___ Data ___

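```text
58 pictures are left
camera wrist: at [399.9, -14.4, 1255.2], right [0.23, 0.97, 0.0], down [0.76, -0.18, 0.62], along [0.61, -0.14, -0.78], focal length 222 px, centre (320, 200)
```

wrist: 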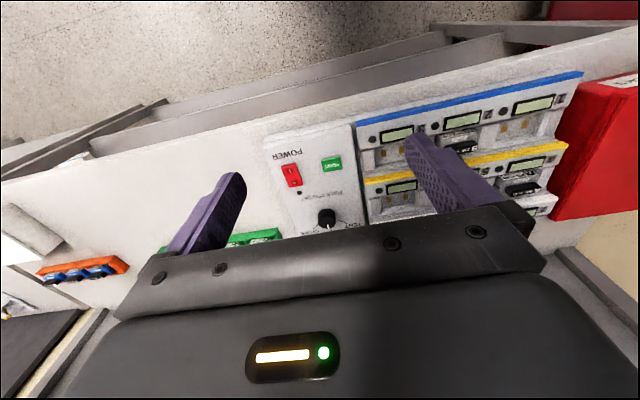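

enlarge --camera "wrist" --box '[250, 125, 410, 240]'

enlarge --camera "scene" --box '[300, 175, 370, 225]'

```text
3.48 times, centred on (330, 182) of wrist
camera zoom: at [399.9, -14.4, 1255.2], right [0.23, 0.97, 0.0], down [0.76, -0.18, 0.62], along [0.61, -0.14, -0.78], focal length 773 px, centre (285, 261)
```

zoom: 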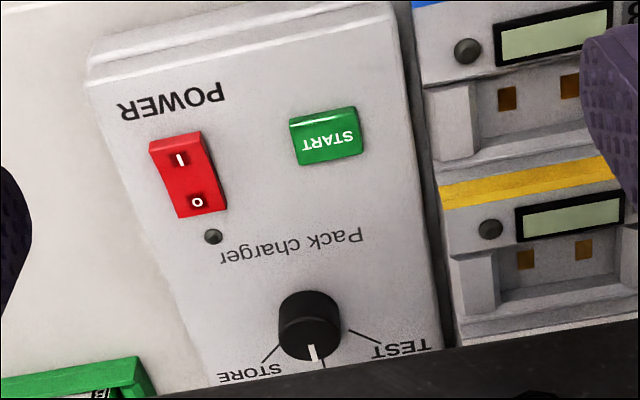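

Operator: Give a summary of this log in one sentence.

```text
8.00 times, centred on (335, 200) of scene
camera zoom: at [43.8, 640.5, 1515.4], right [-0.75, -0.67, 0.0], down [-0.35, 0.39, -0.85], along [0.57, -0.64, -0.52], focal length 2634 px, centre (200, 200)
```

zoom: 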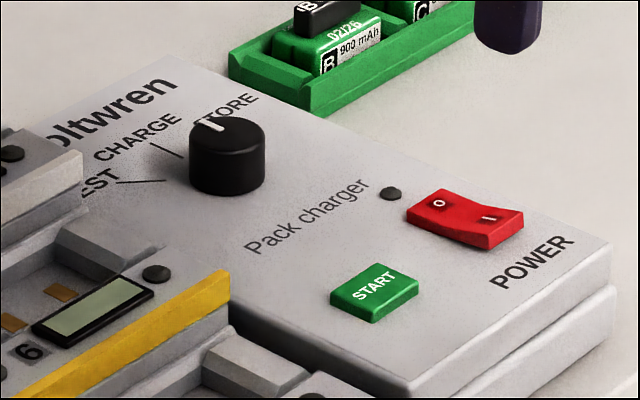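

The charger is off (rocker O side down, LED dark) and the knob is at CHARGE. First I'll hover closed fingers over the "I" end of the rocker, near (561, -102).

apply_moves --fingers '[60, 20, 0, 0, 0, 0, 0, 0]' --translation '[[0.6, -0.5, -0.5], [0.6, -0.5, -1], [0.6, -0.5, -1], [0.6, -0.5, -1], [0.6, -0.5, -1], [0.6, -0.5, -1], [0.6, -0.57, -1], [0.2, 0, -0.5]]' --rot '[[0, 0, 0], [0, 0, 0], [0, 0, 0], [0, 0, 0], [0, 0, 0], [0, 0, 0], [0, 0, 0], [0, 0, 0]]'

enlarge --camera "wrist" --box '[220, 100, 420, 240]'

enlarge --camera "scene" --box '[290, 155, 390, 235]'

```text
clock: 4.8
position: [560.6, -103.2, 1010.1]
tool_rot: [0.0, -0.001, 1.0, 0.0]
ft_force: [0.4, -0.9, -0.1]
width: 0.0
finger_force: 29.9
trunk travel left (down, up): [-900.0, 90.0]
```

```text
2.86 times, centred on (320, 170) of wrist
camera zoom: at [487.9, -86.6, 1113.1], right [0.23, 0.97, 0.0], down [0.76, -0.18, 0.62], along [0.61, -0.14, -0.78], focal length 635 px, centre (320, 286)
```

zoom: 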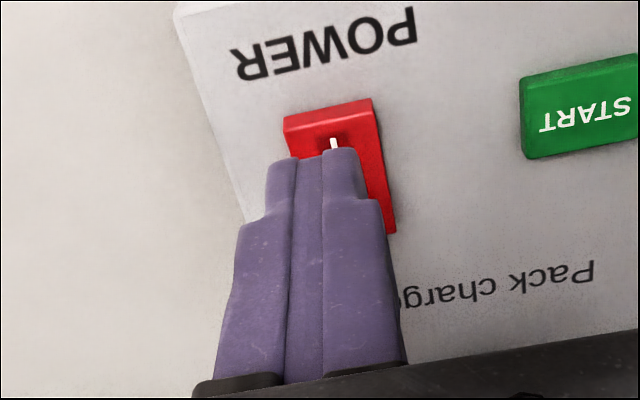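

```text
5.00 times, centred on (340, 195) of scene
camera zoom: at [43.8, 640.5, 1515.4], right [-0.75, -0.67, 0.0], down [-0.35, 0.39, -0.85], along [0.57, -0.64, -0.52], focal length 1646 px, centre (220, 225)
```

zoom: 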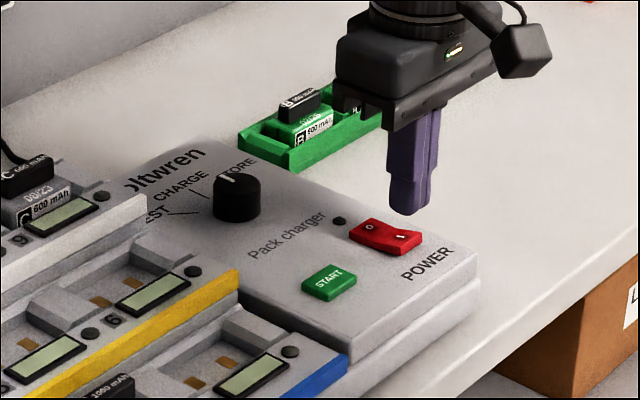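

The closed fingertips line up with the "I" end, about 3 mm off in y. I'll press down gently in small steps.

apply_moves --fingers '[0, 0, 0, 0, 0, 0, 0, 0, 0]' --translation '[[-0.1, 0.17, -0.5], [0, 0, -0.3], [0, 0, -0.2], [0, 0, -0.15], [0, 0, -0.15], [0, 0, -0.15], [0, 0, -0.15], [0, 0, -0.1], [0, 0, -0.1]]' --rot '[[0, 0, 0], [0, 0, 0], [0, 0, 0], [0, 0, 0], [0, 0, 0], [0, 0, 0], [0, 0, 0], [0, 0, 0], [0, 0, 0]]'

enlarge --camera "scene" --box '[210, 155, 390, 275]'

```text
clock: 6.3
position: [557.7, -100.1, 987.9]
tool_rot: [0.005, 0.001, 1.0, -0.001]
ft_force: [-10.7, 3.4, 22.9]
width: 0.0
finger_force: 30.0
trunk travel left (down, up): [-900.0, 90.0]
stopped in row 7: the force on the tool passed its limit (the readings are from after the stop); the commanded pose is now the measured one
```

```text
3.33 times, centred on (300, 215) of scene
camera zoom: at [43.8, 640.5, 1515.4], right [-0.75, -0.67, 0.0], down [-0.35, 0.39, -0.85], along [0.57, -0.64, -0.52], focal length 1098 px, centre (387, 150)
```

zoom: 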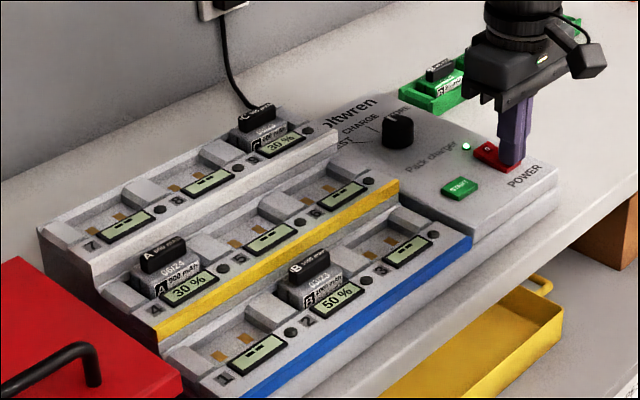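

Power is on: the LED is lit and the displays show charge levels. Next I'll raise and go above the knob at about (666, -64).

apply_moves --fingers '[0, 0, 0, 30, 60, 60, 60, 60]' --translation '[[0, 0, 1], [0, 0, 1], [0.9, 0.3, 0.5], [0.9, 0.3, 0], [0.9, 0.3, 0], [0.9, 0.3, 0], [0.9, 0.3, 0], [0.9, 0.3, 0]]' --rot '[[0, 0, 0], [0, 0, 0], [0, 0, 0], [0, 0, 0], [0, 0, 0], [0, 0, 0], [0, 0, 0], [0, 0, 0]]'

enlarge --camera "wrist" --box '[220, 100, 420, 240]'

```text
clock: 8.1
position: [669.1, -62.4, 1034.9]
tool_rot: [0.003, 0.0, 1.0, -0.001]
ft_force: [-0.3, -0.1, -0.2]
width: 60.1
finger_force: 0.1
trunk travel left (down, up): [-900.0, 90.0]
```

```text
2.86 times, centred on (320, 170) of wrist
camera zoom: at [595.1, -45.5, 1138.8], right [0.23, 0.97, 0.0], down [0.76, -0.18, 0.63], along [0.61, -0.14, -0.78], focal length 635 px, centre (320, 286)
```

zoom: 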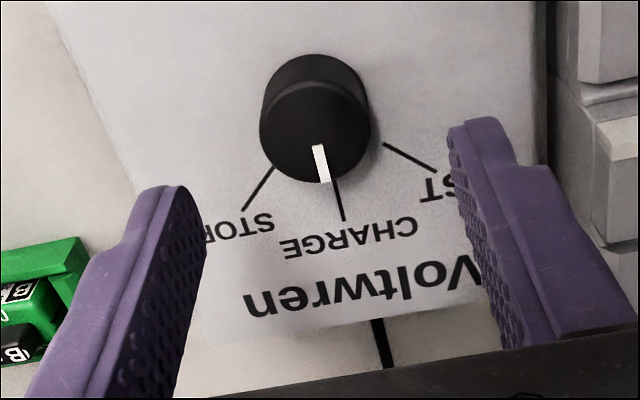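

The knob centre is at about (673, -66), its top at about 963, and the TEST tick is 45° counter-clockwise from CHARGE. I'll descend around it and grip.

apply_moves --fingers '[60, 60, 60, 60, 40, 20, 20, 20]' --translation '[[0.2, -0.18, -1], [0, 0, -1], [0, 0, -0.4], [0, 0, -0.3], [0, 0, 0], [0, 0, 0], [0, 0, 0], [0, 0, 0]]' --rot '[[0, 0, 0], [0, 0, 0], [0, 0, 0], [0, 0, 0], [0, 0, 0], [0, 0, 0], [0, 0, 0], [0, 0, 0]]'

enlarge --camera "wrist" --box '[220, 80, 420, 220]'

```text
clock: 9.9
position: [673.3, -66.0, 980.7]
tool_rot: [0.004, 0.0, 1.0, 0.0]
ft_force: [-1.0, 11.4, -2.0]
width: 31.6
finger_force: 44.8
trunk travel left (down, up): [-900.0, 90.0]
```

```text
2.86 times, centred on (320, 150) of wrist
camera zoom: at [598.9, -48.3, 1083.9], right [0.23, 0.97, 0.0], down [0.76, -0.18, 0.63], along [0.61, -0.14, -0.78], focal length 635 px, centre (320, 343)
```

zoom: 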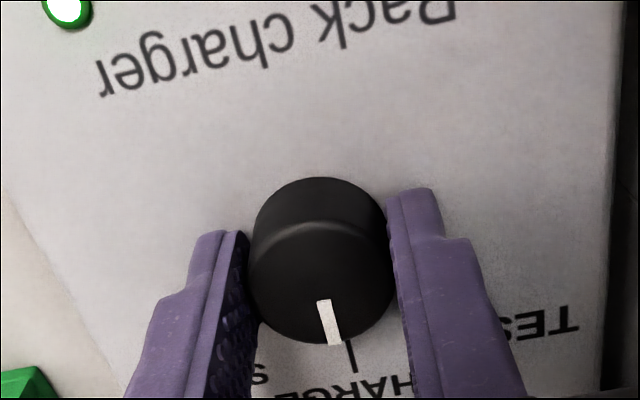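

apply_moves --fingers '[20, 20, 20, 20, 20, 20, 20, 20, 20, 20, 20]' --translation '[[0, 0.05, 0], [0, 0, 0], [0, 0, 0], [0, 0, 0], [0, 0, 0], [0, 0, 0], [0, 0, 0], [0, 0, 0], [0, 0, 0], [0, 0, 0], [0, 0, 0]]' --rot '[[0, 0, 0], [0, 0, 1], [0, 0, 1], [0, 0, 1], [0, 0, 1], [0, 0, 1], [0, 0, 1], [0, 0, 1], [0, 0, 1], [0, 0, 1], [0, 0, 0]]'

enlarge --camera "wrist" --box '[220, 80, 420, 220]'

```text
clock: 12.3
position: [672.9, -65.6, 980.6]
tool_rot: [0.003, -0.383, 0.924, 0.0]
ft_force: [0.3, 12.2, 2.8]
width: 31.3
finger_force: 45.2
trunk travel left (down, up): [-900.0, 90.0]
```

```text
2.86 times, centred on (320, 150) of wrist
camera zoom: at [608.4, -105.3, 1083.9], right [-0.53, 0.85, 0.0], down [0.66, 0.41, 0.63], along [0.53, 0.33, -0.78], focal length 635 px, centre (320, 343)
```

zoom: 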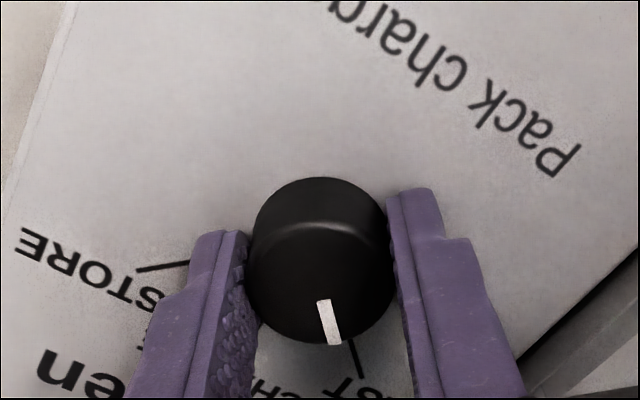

___

**What is needed**
Except for the pictures, copy the material above exactly. Give them as a JSON list of strings, one for each line, with blank lines left out.

**The solution**
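[
  "```text",
  "58 pictures are left",
  "camera wrist: at [399.9, -14.4, 1255.2], right [0.23, 0.97, 0.0], down [0.76, -0.18, 0.62], along [0.61, -0.14, -0.78], focal length 222 px, centre (320, 200)",
  "```",
  "wrist: ",
  "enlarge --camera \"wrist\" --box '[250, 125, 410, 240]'",
  "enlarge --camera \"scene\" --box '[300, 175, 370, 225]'",
  "```text",
  "3.48 times, centred on (330, 182) of wrist",
  "camera zoom: at [399.9, -14.4, 1255.2], right [0.23, 0.97, 0.0], down [0.76, -0.18, 0.62], along [0.61, -0.14, -0.78], focal length 773 px, centre (285, 261)",
  "```",
  "zoom: ",
  "Operator: Give a summary of this log in one sentence.",
  "```text",
  "8.00 times, centred on (335, 200) of scene",
  "camera zoom: at [43.8, 640.5, 1515.4], right [-0.75, -0.67, 0.0], down [-0.35, 0.39, -0.85], along [0.57, -0.64, -0.52], focal length 2634 px, centre (200, 200)",
  "```",
  "zoom: ",
  "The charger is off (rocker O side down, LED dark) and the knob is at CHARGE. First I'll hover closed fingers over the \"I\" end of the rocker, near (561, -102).",
  "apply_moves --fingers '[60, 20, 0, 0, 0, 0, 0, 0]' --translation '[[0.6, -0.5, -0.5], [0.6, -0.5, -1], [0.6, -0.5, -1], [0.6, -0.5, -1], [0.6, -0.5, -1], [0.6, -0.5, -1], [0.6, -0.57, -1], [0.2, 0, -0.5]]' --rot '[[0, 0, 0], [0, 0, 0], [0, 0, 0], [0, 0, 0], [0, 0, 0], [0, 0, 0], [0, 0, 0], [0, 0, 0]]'",
  "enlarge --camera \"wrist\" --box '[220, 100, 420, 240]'",
  "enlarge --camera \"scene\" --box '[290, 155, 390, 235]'",
  "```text",
  "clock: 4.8",
  "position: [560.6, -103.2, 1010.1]",
  "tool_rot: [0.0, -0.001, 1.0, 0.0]",
  "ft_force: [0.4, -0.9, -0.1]",
  "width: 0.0",
  "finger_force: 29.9",
  "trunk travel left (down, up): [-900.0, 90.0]",
  "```",
  "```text",
  "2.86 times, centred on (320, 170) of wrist",
  "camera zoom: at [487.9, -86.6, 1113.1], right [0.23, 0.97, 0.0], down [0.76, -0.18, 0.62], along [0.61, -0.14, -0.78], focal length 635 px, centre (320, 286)",
  "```",
  "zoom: ",
  "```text",
  "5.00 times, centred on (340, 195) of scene",
  "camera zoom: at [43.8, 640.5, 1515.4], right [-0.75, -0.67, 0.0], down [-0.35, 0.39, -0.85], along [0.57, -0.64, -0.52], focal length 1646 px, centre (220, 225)",
  "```",
  "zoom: ",
  "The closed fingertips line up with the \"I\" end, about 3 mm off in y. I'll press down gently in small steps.",
  "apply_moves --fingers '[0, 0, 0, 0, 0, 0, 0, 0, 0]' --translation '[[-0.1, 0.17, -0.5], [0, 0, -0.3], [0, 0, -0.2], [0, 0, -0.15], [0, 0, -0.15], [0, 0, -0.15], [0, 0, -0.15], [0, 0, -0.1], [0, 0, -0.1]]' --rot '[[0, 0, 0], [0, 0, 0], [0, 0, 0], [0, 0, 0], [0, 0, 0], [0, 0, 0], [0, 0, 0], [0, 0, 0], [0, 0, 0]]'",
  "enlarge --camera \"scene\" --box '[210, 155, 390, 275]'",
  "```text",
  "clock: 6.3",
  "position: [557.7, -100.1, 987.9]",
  "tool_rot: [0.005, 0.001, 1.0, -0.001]",
  "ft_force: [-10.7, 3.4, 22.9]",
  "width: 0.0",
  "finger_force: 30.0",
  "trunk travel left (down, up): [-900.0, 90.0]",
  "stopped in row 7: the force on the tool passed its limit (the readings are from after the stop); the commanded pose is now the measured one",
  "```",
  "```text",
  "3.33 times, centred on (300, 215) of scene",
  "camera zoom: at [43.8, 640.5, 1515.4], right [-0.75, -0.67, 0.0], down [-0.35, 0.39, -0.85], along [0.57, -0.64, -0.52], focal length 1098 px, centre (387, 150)",
  "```",
  "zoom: ",
  "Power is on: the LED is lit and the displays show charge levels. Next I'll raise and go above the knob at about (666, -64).",
  "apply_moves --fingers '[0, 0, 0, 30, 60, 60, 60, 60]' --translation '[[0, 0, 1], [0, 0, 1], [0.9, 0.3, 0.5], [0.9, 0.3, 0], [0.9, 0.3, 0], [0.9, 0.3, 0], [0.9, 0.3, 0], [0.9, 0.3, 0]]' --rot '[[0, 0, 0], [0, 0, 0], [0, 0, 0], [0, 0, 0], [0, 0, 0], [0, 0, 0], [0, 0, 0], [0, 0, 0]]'",
  "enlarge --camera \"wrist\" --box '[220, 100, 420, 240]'",
  "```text",
  "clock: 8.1",
  "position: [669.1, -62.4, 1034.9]",
  "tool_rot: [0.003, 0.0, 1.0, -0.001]",
  "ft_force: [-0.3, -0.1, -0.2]",
  "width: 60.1",
  "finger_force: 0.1",
  "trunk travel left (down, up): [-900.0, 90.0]",
  "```",
  "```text",
  "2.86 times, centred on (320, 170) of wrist",
  "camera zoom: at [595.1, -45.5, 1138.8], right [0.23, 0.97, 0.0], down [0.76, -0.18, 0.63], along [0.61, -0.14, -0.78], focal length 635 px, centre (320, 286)",
  "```",
  "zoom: ",
  "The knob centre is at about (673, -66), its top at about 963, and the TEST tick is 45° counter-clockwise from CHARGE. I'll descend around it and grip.",
  "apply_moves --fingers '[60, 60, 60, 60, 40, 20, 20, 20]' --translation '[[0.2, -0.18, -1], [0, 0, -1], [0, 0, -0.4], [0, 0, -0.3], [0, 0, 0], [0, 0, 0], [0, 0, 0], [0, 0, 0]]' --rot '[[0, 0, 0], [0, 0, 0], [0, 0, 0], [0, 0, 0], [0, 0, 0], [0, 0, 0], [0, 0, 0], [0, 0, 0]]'",
  "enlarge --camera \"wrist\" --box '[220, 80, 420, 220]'",
  "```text",
  "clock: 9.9",
  "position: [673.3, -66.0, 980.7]",
  "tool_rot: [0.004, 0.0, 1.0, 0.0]",
  "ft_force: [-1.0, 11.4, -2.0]",
  "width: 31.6",
  "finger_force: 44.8",
  "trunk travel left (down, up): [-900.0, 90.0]",
  "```",
  "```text",
  "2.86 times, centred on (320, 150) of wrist",
  "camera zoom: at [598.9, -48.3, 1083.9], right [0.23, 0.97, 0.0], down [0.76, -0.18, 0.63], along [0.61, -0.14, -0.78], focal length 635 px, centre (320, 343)",
  "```",
  "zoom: ",
  "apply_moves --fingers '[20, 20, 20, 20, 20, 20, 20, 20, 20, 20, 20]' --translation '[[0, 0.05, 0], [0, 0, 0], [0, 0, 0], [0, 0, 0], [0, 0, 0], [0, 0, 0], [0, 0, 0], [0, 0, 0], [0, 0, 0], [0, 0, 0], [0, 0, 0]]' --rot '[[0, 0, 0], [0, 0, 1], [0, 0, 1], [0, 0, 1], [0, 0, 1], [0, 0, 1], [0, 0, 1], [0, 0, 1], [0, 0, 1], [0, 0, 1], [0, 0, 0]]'",
  "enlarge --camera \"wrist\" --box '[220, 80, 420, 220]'",
  "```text",
  "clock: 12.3",
  "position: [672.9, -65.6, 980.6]",
  "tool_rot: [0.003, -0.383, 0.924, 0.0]",
  "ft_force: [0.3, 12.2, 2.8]",
  "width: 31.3",
  "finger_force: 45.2",
  "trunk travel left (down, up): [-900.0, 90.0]",
  "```",
  "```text",
  "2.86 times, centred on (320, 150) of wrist",
  "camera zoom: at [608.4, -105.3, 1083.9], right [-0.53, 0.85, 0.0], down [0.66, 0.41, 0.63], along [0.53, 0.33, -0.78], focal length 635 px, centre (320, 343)",
  "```",
  "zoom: "
]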